Ali: In the old days, trust me, I would have been thinking, when am I going to really be able to do a great bakasana? Now, I'm clear that it doesn't matter. What matters is that when a posture is suggested, I do it very cautiously, with all the information I've been given, in higher concentration, the best I can, and it will do to me what it's supposed to do to me.
Also, I'm not the drama queen I once was, and that is because of yoga. I don't enjoy it. I don't enjoy other people's dramas, and I don't enjoy mine.

Julie: Do you have a meditation practice?

Ali: To be honest, the reason I began yoga was to learn how to meditate. It's a work in progress for me and it's refreshment that I can't get any other way. I practice, and like anything, practice has good days and bad days. I think it changes with repetition and time and also with prioritization.

Julie: What is your favorite posture?

Ali: My very favorite posture is trikonasana. I feel that's probably where the dancer meets yoga; I wasn't a dancer except in my dreams, but there's this soaring feeling, and I love listening to my spine realigning itself. And no matter how much, how long I do it, I grow and grow and grow.

Julie: You are a well-known animal-rights activist. What made you decide to get involved?

Ali: I've always loved animals and I always thought that they were, if not better, then the absolute equal of any two legged creature that God ever created. I can't remember when I wasn't an animal rights activist. I have always participated in little things like rescuing animals from the shelter, signing every single petition of any sort, writing a letter whether it's against clubbing seals for coats or allowing people to hunt animals. Or, God help us, the laboratory experiments. I'm very touched on a deep level by cruelty to animals.

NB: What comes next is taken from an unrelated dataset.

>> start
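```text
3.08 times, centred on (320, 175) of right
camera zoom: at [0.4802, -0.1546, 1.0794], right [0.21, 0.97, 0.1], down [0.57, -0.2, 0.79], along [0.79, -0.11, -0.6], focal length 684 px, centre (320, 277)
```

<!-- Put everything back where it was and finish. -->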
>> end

Julie: Where and when did you find yoga?

Ali: I think in the late seventies. I was making a film in New York, and the work was especially stressful and demanding. I remember very little about that yoga class except that it was candlelit and how I felt when I walked out.
After moving to California, I didn't do yoga for many years, and I don't know why I didn't. I just hadn't been bitten yet. Then about 1988, this is literally what happened: I saw a friend who was looking terrific, and I don't mean California cosmetic-terrific, because that really doesn't interest me. She just had a kind of energy and grounding and awareness that was very extraordinary. And I said, "what are you doing?" And she said, "Yoga. You'll love it. Come with me, there's a class in 25 minutes." It was a class taught at Yoga Works. I went over and I was hooked, and that was the end of it.

Julie: Who have some of your teachers been?

Ali: I've studied with a number of fine teachers. Living in Santa Fe now, I'm lucky to be able to practice with Surya and Tias Little. And I am in Los Angeles frequently to study with Chris Stein, Jasmine Lieb, Erich Schiffmann and whenever possible, Kofi Busia and of course, Manouso.

Julie: Why did you decide to produce a yoga video?

Ali: I was asked to do a workout video, but I had no interest in doing that. I wanted to do a yoga video with a respected teacher. So I worked with Erich Schiffmann, and we did a beautiful video that's been tremendously successful.

Julie: What do you want to be doing in 15 years?

Ali: It's not so much what do I want to be doing in 15 years, it's how I want to be in 15 years. I have no idea, ever, what I want to be doing. If I'm physically lucky, I'll be doing the same things I'm doing now, which is a enormous variety of things, none of which define me: it's not Ali MacGraw actress, Ali MacGraw video producer, book writer. I want to be a person who makes a quiet difference. I want to be around people who care about their environment and about everybody's quality of life. In theory that should be what 'yoga community' would ultimately be about. I hope that I can marinate in some of the spiritual practices, the stillness and the practice of humility. Maybe in 15 years or so, with thousands doing that, we can possibly create a different world.

Julie: Is humility something you're learning from the practice?

Ali: I hope so, I need to. That, and compassion and connection. Those are the things that attracted me to yoga in the early days. The sense that the person who sat at the head of our class, projected that. Coming out of the celebrity-soaked center-of-attention world where I had been, I needed to learn that. I'm dismayed - and it happens in every profession - that in a very human and understandable way some teachers get kind of caught up in the celebrity of being a yoga guru. I sort of want yoga to be separate from that, so that it's a worker-among-workers kind of energy.

Julie: Can you recall a single challenge in your life, where you were called on to use your yoga?

Ali: In 1993 the big fire in Malibu destroyed a lot of people's houses, including mine, and it happened while I was at a yoga class. I came back to see what was obviously going to be a house burned to the ground. And I really did say, "I guess this is an experience I was meant to be having". And I never felt any differently because mercifully nobody was hurt and my animals had been pulled out by a neighbor. So it was only about the stuff. But I'm not sure I would have been that equanimous without yoga.

Julie: What would you like to say in closing?

Ali: I feel blessed that I found yoga again in my early fifties (my mother actually discovered it in her seventies). I think those who are beginning it young are unbelievably lucky. The quality of my life has changed dramatically- not the events- but the way I handle them and my priorities and my sense of drama. I am happier than ever and I don't think it's an accident. It's been my experience that the longer I do yoga, the more I want to know, the more I am able to understand and the less judgmental I am. Every day I feel as if I am starting yoga all over again and that excites me enormously. I fully expect to be doing yoga for the rest of my life.